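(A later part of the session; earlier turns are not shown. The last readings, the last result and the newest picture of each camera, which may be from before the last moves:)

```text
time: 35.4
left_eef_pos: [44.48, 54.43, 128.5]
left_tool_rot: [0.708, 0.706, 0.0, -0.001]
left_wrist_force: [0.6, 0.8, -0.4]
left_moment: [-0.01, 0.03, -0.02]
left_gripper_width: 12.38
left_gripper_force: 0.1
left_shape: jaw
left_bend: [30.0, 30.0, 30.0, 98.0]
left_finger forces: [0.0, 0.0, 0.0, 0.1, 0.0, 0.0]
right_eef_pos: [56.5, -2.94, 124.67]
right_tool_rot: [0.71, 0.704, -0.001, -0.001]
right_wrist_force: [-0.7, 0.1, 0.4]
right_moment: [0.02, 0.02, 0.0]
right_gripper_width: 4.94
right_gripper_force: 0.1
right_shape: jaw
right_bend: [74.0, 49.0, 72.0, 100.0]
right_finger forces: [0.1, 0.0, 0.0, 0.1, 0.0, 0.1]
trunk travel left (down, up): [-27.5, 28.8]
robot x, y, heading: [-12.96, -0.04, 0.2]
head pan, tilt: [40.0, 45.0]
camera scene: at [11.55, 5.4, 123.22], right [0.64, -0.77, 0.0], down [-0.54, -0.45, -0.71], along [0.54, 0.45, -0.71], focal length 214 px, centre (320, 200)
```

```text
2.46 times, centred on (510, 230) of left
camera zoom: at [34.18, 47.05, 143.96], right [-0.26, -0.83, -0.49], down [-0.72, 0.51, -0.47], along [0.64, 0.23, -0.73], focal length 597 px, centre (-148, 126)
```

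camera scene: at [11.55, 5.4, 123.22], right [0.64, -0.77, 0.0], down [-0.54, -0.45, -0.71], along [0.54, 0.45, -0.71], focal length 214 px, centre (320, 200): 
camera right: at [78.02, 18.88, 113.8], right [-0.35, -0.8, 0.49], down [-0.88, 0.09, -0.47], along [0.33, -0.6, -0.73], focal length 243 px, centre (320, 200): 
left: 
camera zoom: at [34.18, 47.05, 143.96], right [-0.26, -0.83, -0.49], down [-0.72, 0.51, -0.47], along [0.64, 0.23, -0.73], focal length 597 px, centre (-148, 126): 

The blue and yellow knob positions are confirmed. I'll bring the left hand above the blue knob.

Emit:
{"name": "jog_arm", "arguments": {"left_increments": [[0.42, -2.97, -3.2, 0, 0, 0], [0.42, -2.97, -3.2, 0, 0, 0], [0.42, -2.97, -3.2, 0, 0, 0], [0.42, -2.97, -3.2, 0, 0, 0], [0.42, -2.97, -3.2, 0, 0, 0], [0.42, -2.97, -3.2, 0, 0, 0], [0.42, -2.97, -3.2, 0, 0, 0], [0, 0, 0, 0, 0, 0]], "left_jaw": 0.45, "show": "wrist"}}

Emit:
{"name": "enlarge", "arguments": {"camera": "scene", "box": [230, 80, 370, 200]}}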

********

(GIVEN EXERCISE): Your task is to quote all of the data word for word.

(RESPONSE TO THIS EXERCISE):
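(A later part of the session; earlier turns are not shown. The last readings, the last result and the newest picture of each camera, which may be from before the last moves:)

```text
time: 35.4
left_eef_pos: [44.48, 54.43, 128.5]
left_tool_rot: [0.708, 0.706, 0.0, -0.001]
left_wrist_force: [0.6, 0.8, -0.4]
left_moment: [-0.01, 0.03, -0.02]
left_gripper_width: 12.38
left_gripper_force: 0.1
left_shape: jaw
left_bend: [30.0, 30.0, 30.0, 98.0]
left_finger forces: [0.0, 0.0, 0.0, 0.1, 0.0, 0.0]
right_eef_pos: [56.5, -2.94, 124.67]
right_tool_rot: [0.71, 0.704, -0.001, -0.001]
right_wrist_force: [-0.7, 0.1, 0.4]
right_moment: [0.02, 0.02, 0.0]
right_gripper_width: 4.94
right_gripper_force: 0.1
right_shape: jaw
right_bend: [74.0, 49.0, 72.0, 100.0]
right_finger forces: [0.1, 0.0, 0.0, 0.1, 0.0, 0.1]
trunk travel left (down, up): [-27.5, 28.8]
robot x, y, heading: [-12.96, -0.04, 0.2]
head pan, tilt: [40.0, 45.0]
camera scene: at [11.55, 5.4, 123.22], right [0.64, -0.77, 0.0], down [-0.54, -0.45, -0.71], along [0.54, 0.45, -0.71], focal length 214 px, centre (320, 200)
```

```text
2.46 times, centred on (510, 230) of left
camera zoom: at [34.18, 47.05, 143.96], right [-0.26, -0.83, -0.49], down [-0.72, 0.51, -0.47], along [0.64, 0.23, -0.73], focal length 597 px, centre (-148, 126)
```

camera scene: at [11.55, 5.4, 123.22], right [0.64, -0.77, 0.0], down [-0.54, -0.45, -0.71], along [0.54, 0.45, -0.71], focal length 214 px, centre (320, 200): 
camera right: at [78.02, 18.88, 113.8], right [-0.35, -0.8, 0.49], down [-0.88, 0.09, -0.47], along [0.33, -0.6, -0.73], focal length 243 px, centre (320, 200): 
left: 
camera zoom: at [34.18, 47.05, 143.96], right [-0.26, -0.83, -0.49], down [-0.72, 0.51, -0.47], along [0.64, 0.23, -0.73], focal length 597 px, centre (-148, 126): 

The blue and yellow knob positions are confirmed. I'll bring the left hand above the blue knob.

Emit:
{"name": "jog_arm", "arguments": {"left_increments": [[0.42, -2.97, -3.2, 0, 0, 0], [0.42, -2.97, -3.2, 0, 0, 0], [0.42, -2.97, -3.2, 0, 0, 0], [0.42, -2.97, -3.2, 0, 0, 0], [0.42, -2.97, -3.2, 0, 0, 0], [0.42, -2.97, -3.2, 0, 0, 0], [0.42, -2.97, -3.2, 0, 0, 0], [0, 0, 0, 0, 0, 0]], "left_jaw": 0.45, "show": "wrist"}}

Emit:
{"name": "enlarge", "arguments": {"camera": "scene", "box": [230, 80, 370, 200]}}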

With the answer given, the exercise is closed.